▶ **PASSAGE SHOWN**:
(begin)

From Grouse Mountain, British Columbia

TSX Venture Exchange and Gold

The Venture took some momentum into September with a 7-session winning streak – the Index hit a monthly high of 1027 on the final day of August – but had a disappointing first week of the new month with four straight losing sessions and a drop back below the 1000 level.  For the week, the Venture lost 29 points to finish at 995, thanks in large part to two bad days in particular – Tuesday and Thursday.

Curiously, the way a month begins for the Venture is often not how it ends.  We’ve seen many examples of this over the years.  In fact, just in 2014, January, February, March, June, July and August all finished quite differently than they started.  That’s quite remarkable and gives us hope that we’ll still see a very strong September despite the bumpy start.  We’re convinced that a lot of money is sitting on the sidelines – some great drill results would quickly inspire investors.  On that note we’re looking for leadership from northwest British Columbia and some specific situations in other jurisdictions.  More on that in the coming days.

Below is the updated 6-month daily Venture chart.  What are the technicals trying to tell us now?

In late August, the Venture gained momentum when it broke above a short-term downtrend line.  Chart resistance was pointed out at 1027 and 1039.  While the Index fell below various Fib. levels last week, it did find support at the top of that downtrend line which is also just a few points above the rising 200-day moving average.  The Venture has not fallen below its 200-day SMA since finally pushing above it at the very beginning of January.

Below the 200-day, of course, is the Great Wall of Support between about 970 and 980 – an area of very strong resistance for many months last year which has successfully been tested on several occasions since March (the rising 300-day SMA, not shown on this chart, is 968).

CDNX316

Venture 5-Year Weekly Chart

Despite last week’s slide, the Venture still remains well within the parameters of a primary uptrend as shown in this updated 5-year weekly chart.  Note the string of higher lows the Venture has made since bottoming at 859 in June of last year.  The Index has also been out-performing Gold which is a positive sign, a clear change in trend from the period beginning in early 2011 to mid-2013.

(end)

▶ **DATA SHOWN**:
(begin)

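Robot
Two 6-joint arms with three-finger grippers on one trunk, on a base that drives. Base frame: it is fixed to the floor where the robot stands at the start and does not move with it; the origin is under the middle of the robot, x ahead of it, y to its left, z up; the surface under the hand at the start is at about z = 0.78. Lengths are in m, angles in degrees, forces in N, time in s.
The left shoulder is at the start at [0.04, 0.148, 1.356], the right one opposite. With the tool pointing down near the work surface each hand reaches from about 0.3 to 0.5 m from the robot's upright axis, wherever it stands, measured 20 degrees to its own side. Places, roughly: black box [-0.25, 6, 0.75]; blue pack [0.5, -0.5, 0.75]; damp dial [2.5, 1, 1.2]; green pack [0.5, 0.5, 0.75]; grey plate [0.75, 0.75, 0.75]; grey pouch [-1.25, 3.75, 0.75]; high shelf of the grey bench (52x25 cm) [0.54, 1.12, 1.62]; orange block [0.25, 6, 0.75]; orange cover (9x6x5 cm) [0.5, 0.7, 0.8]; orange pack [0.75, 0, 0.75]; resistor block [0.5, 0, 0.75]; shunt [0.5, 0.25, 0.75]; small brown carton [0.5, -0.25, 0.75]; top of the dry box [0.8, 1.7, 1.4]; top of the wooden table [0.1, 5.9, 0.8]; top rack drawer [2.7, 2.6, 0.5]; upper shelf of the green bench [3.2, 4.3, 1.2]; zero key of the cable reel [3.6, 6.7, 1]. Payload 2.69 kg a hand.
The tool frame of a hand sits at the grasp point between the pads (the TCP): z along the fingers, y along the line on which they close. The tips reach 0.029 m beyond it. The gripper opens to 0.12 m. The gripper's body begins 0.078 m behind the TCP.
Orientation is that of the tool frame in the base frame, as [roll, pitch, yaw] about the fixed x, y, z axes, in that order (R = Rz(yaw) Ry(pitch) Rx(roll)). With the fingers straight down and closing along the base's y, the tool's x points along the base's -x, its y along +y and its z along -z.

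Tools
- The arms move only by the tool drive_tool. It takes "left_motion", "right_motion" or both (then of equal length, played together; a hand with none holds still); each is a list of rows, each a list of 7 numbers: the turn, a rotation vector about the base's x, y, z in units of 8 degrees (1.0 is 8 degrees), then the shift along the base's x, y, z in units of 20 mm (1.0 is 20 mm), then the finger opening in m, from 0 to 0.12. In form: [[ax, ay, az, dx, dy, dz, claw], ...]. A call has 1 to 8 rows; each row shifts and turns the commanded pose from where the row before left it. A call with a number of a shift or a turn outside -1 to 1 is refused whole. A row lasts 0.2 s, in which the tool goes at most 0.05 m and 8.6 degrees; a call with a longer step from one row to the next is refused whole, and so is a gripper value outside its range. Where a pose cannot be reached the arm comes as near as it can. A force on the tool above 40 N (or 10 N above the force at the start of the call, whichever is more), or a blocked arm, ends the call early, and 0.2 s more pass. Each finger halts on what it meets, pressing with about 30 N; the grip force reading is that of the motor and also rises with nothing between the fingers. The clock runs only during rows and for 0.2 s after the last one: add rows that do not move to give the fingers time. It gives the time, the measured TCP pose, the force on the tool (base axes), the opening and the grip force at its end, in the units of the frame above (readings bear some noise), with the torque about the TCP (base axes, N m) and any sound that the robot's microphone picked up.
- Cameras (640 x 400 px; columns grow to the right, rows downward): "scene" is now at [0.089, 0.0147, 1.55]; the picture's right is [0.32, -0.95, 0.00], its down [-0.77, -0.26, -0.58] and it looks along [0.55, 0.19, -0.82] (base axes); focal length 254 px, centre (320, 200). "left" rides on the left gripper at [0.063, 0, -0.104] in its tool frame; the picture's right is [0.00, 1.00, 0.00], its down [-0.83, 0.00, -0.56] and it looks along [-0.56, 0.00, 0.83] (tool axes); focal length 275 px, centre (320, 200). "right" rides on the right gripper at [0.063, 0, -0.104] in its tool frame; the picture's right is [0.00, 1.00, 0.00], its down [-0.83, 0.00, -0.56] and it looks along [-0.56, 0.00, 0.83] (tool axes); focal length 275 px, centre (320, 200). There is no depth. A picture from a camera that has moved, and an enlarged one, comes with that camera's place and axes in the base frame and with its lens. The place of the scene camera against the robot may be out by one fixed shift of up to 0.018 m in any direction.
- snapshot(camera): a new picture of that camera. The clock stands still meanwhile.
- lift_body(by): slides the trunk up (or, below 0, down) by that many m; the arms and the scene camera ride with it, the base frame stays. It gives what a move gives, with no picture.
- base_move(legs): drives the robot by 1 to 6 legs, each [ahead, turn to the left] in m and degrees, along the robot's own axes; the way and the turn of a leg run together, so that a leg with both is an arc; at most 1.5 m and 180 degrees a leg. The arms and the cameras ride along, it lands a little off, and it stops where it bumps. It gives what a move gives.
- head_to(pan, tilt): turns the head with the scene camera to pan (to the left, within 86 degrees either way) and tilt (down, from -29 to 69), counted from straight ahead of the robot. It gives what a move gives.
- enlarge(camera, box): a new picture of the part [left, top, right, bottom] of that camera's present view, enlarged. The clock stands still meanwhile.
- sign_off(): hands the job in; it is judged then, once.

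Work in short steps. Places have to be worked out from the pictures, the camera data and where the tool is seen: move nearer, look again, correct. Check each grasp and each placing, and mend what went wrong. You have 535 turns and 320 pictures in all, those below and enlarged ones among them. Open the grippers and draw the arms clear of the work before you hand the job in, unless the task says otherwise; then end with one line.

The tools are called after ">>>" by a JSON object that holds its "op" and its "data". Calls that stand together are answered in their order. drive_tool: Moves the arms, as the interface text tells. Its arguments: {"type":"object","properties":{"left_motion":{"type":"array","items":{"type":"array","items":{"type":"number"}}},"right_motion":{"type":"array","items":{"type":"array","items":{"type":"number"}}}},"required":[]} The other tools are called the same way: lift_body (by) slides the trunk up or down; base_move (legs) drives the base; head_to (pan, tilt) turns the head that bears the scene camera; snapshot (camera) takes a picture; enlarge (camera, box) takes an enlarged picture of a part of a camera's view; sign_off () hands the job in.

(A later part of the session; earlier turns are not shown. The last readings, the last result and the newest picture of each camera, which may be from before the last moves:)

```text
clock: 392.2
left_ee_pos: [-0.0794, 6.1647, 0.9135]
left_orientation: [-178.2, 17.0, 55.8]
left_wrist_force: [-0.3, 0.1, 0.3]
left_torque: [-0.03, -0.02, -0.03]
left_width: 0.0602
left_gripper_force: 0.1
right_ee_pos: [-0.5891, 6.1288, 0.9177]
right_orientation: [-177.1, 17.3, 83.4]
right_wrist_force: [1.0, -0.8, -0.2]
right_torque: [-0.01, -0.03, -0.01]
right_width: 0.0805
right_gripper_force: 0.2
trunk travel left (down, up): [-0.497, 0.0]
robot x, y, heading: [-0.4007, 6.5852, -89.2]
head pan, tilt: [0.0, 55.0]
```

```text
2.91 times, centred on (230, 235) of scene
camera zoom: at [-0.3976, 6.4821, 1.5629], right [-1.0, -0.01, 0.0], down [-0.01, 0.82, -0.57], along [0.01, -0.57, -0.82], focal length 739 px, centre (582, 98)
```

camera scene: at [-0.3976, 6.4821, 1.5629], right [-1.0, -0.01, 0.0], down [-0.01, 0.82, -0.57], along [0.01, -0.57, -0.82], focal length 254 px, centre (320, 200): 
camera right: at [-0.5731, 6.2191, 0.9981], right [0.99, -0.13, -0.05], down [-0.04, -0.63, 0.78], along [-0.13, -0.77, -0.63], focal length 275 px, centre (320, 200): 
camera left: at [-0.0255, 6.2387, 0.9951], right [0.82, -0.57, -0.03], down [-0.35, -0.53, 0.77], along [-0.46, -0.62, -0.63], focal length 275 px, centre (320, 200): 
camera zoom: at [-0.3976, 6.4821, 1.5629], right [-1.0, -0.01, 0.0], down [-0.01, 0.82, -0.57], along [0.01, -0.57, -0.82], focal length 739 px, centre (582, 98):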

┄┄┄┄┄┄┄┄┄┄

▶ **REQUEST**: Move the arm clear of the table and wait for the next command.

(end)

▶ **REQUEST**: Transcribe the passage shown beginning at "Below the 200-day, of". Stop after "chart, is 968).".

▶ **REPLY**:
Below the 200-day, of course, is the Great Wall of Support between about 970 and 980 – an area of very strong resistance for many months last year which has successfully been tested on several occasions since March (the rising 300-day SMA, not shown on this chart, is 968).